__DIRECTIVE 1__: Give back, exactly as it appears, the run of lines opening with the one containing "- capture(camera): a" and closing with the one containing "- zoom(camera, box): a". Nothing outside that run should appear.

__DOCUMENT TEXT__:

== == ==

The next section will analyze the actions carried out by building owners to obtain certification. This analysis was be carried based on the classification presented in the previous section and it intends to highlight the different actions aimed at strengthening sustainable organization and user behavior patterns.


5. Evolution of sustainable actions in certified buildings

The underlying design of the certification program is the main antecedent of the decisions made by facility owners to obtain the necessary scores. However, as already noted, the large number of possible points gives owners room to decide on the actions that they can easily enable depending on their specific conditions.

The present section analyzes these actions based on the classification previously presented for the certification program criteria. Again, this analysis will be analyzed by category and on a temporary basis in order to identify trends during the study period. Our aim is to determine whether these actions are linked to users’ actions toward sustainability or they are limited to the use of green technologies in the design of these buildings.

== == ==

__DATA SHOWN__:
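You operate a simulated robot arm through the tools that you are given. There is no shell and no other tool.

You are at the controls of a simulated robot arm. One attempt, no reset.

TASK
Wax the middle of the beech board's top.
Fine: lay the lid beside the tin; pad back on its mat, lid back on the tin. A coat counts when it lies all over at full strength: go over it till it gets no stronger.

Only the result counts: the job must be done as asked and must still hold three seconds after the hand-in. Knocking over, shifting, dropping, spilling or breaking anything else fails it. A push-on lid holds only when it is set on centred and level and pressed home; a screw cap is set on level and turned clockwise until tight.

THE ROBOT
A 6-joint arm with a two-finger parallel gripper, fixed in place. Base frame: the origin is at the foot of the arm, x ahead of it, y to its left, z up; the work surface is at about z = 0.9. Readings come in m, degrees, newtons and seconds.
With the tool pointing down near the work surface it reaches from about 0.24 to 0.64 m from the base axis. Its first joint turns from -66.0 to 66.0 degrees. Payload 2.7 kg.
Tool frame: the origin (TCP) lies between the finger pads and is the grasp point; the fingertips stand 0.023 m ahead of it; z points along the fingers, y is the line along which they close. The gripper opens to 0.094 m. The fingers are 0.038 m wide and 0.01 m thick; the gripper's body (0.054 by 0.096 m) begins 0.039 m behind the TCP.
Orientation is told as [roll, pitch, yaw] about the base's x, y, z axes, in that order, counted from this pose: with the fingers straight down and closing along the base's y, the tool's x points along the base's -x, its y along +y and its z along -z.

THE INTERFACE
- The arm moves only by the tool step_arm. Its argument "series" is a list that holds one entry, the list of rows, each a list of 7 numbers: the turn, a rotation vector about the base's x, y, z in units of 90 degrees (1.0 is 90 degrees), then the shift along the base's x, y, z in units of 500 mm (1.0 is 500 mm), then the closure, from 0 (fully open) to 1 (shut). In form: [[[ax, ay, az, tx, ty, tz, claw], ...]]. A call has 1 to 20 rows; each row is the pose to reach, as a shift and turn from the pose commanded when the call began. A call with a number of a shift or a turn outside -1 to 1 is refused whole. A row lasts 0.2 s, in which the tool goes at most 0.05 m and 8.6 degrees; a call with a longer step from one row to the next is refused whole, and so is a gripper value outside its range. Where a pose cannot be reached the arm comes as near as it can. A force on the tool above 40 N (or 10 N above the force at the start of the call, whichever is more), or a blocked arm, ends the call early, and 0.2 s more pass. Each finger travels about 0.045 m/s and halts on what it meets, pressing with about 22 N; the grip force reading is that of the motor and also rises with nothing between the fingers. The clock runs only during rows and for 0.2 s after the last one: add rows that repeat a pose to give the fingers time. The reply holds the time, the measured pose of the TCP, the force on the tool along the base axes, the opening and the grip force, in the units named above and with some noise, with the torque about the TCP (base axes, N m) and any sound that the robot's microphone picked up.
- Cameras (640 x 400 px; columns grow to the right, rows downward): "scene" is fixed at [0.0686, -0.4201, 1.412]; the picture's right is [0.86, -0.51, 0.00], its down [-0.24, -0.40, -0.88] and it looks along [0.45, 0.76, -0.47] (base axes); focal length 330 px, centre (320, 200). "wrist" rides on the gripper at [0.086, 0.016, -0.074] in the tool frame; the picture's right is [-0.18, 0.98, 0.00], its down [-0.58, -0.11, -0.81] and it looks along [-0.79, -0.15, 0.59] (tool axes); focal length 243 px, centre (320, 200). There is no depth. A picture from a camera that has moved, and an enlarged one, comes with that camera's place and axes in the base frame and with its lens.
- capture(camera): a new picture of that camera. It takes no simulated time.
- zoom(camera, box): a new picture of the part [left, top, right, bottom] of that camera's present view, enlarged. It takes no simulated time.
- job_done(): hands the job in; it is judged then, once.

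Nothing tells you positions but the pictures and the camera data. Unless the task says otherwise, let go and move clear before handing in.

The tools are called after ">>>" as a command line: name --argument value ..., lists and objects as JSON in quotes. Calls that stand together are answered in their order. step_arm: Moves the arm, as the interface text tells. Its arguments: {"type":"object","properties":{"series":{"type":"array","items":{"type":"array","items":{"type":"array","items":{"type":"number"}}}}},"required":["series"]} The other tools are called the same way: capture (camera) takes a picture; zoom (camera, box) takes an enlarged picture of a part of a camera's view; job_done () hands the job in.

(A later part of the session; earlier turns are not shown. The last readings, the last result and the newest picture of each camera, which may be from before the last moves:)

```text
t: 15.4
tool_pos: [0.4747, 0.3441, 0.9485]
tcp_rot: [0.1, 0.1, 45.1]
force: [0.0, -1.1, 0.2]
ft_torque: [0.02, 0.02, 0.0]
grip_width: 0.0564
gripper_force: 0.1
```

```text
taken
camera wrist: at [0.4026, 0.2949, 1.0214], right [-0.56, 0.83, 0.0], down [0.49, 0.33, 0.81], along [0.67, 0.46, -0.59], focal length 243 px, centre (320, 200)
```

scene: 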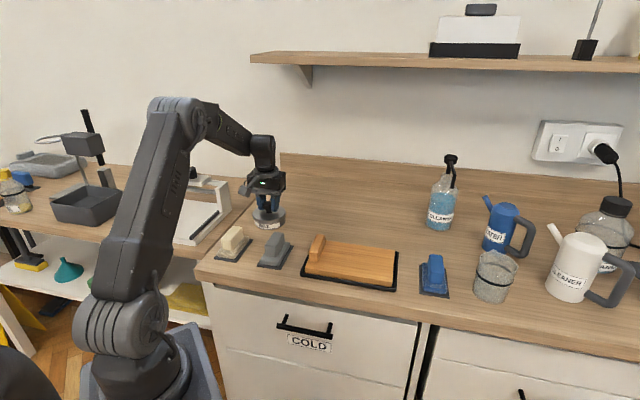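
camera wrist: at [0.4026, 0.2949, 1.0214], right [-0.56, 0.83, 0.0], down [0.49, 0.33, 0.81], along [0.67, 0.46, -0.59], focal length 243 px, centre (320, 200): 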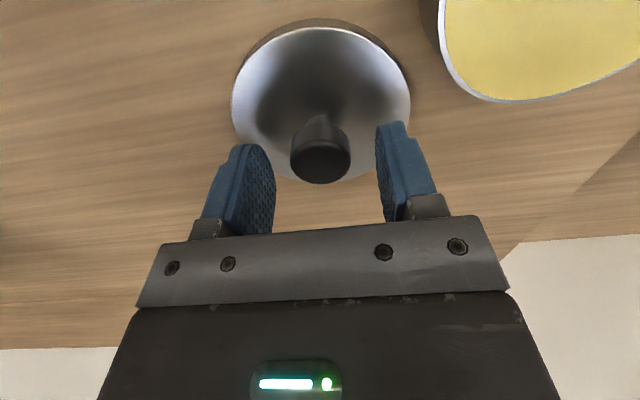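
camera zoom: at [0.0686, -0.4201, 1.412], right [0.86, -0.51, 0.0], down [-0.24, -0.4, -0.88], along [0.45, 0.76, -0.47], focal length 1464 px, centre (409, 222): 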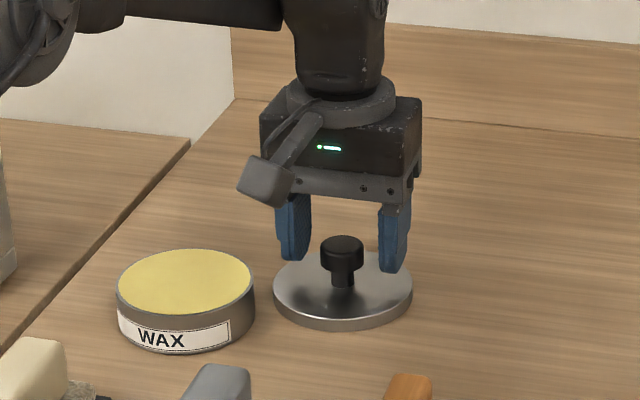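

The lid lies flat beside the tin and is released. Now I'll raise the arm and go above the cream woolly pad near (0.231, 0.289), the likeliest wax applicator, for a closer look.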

== == ==

__DIRECTIVE 2__: Write out the document text from "The present section" to "of these buildings.", both included.

__WORKED ANSWER 1__:
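- capture(camera): a new picture of that camera. It takes no simulated time.
- zoom(camera, box): a new picture of the part [left, top, right, bottom] of that camera's present view, enlarged. It takes no simulated time.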

__WORKED ANSWER 2__:
The present section analyzes these actions based on the classification previously presented for the certification program criteria. Again, this analysis will be analyzed by category and on a temporary basis in order to identify trends during the study period. Our aim is to determine whether these actions are linked to users’ actions toward sustainability or they are limited to the use of green technologies in the design of these buildings.